EXERCISE INSTRUCTIONS: Render the following material again verbatim, leaving nothing out. Use JSON: a list with one string for each line that is not empty.

GIVEN INFORMATION:
+-------+

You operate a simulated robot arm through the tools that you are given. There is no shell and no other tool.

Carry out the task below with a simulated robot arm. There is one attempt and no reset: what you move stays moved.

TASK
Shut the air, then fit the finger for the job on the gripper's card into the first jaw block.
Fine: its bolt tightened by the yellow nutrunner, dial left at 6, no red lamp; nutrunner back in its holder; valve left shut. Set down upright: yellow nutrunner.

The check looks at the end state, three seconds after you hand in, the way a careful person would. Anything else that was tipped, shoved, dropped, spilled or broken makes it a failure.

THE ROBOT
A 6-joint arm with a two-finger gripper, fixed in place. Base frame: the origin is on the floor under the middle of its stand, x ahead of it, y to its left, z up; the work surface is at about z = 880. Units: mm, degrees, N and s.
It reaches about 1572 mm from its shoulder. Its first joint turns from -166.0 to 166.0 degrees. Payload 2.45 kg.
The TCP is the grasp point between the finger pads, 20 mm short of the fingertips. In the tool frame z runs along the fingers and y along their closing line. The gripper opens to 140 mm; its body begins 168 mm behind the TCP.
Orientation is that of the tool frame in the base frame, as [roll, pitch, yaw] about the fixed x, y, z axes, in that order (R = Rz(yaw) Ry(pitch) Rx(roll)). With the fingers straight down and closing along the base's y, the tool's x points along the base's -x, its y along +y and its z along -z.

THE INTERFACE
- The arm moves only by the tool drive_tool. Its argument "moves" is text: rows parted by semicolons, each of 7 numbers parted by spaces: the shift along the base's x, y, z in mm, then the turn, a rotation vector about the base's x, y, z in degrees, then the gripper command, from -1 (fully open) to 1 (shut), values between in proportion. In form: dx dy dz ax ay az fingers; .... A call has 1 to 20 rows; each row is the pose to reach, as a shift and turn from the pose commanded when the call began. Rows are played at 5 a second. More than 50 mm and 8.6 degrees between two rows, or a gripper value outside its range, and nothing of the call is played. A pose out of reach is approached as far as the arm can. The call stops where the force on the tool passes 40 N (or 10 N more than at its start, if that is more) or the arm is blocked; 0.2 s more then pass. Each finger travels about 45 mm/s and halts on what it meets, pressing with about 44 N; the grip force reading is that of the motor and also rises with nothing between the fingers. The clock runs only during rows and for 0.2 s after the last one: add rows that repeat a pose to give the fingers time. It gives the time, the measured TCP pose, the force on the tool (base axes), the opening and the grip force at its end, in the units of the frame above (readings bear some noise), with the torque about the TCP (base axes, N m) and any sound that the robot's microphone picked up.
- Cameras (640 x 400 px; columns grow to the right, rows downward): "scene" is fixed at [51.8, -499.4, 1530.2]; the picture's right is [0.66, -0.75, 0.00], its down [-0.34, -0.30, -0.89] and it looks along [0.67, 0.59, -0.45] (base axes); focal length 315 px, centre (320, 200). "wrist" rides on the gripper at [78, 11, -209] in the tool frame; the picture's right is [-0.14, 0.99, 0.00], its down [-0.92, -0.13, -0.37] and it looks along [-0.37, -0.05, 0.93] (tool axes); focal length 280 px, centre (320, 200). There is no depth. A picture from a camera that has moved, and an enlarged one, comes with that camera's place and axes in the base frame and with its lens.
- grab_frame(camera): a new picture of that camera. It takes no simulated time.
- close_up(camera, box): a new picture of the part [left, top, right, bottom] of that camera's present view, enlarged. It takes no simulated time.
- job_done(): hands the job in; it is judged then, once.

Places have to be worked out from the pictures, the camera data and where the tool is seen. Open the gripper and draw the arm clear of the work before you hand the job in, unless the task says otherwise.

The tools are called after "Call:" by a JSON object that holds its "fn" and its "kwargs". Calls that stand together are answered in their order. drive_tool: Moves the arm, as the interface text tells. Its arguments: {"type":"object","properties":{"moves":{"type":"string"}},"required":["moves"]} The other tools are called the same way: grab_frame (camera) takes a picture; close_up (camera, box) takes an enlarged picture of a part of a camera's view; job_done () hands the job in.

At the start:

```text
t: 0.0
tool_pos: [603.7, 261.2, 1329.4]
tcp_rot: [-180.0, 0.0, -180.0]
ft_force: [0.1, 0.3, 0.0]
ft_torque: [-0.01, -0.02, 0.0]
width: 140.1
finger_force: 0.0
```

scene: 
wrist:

+-------+

TASK ANSWER:
[
  "You operate a simulated robot arm through the tools that you are given. There is no shell and no other tool.",
  "Carry out the task below with a simulated robot arm. There is one attempt and no reset: what you move stays moved.",
  "TASK",
  "Shut the air, then fit the finger for the job on the gripper's card into the first jaw block.",
  "Fine: its bolt tightened by the yellow nutrunner, dial left at 6, no red lamp; nutrunner back in its holder; valve left shut. Set down upright: yellow nutrunner.",
  "The check looks at the end state, three seconds after you hand in, the way a careful person would. Anything else that was tipped, shoved, dropped, spilled or broken makes it a failure.",
  "THE ROBOT",
  "A 6-joint arm with a two-finger gripper, fixed in place. Base frame: the origin is on the floor under the middle of its stand, x ahead of it, y to its left, z up; the work surface is at about z = 880. Units: mm, degrees, N and s.",
  "It reaches about 1572 mm from its shoulder. Its first joint turns from -166.0 to 166.0 degrees. Payload 2.45 kg.",
  "The TCP is the grasp point between the finger pads, 20 mm short of the fingertips. In the tool frame z runs along the fingers and y along their closing line. The gripper opens to 140 mm; its body begins 168 mm behind the TCP.",
  "Orientation is that of the tool frame in the base frame, as [roll, pitch, yaw] about the fixed x, y, z axes, in that order (R = Rz(yaw) Ry(pitch) Rx(roll)). With the fingers straight down and closing along the base's y, the tool's x points along the base's -x, its y along +y and its z along -z.",
  "THE INTERFACE",
  "- The arm moves only by the tool drive_tool. Its argument \"moves\" is text: rows parted by semicolons, each of 7 numbers parted by spaces: the shift along the base's x, y, z in mm, then the turn, a rotation vector about the base's x, y, z in degrees, then the gripper command, from -1 (fully open) to 1 (shut), values between in proportion. In form: dx dy dz ax ay az fingers; .... A call has 1 to 20 rows; each row is the pose to reach, as a shift and turn from the pose commanded when the call began. Rows are played at 5 a second. More than 50 mm and 8.6 degrees between two rows, or a gripper value outside its range, and nothing of the call is played. A pose out of reach is approached as far as the arm can. The call stops where the force on the tool passes 40 N (or 10 N more than at its start, if that is more) or the arm is blocked; 0.2 s more then pass. Each finger travels about 45 mm/s and halts on what it meets, pressing with about 44 N; the grip force reading is that of the motor and also rises with nothing between the fingers. The clock runs only during rows and for 0.2 s after the last one: add rows that repeat a pose to give the fingers time. It gives the time, the measured TCP pose, the force on the tool (base axes), the opening and the grip force at its end, in the units of the frame above (readings bear some noise), with the torque about the TCP (base axes, N m) and any sound that the robot's microphone picked up.",
  "- Cameras (640 x 400 px; columns grow to the right, rows downward): \"scene\" is fixed at [51.8, -499.4, 1530.2]; the picture's right is [0.66, -0.75, 0.00], its down [-0.34, -0.30, -0.89] and it looks along [0.67, 0.59, -0.45] (base axes); focal length 315 px, centre (320, 200). \"wrist\" rides on the gripper at [78, 11, -209] in the tool frame; the picture's right is [-0.14, 0.99, 0.00], its down [-0.92, -0.13, -0.37] and it looks along [-0.37, -0.05, 0.93] (tool axes); focal length 280 px, centre (320, 200). There is no depth. A picture from a camera that has moved, and an enlarged one, comes with that camera's place and axes in the base frame and with its lens.",
  "- grab_frame(camera): a new picture of that camera. It takes no simulated time.",
  "- close_up(camera, box): a new picture of the part [left, top, right, bottom] of that camera's present view, enlarged. It takes no simulated time.",
  "- job_done(): hands the job in; it is judged then, once.",
  "Places have to be worked out from the pictures, the camera data and where the tool is seen. Open the gripper and draw the arm clear of the work before you hand the job in, unless the task says otherwise.",
  "The tools are called after \"Call:\" by a JSON object that holds its \"fn\" and its \"kwargs\". Calls that stand together are answered in their order. drive_tool: Moves the arm, as the interface text tells. Its arguments: {\"type\":\"object\",\"properties\":{\"moves\":{\"type\":\"string\"}},\"required\":[\"moves\"]} The other tools are called the same way: grab_frame (camera) takes a picture; close_up (camera, box) takes an enlarged picture of a part of a camera's view; job_done () hands the job in.",
  "At the start:",
  "```text",
  "t: 0.0",
  "tool_pos: [603.7, 261.2, 1329.4]",
  "tcp_rot: [-180.0, 0.0, -180.0]",
  "ft_force: [0.1, 0.3, 0.0]",
  "ft_torque: [-0.01, -0.02, 0.0]",
  "width: 140.1",
  "finger_force: 0.0",
  "```",
  "scene: ",
  "wrist:"
]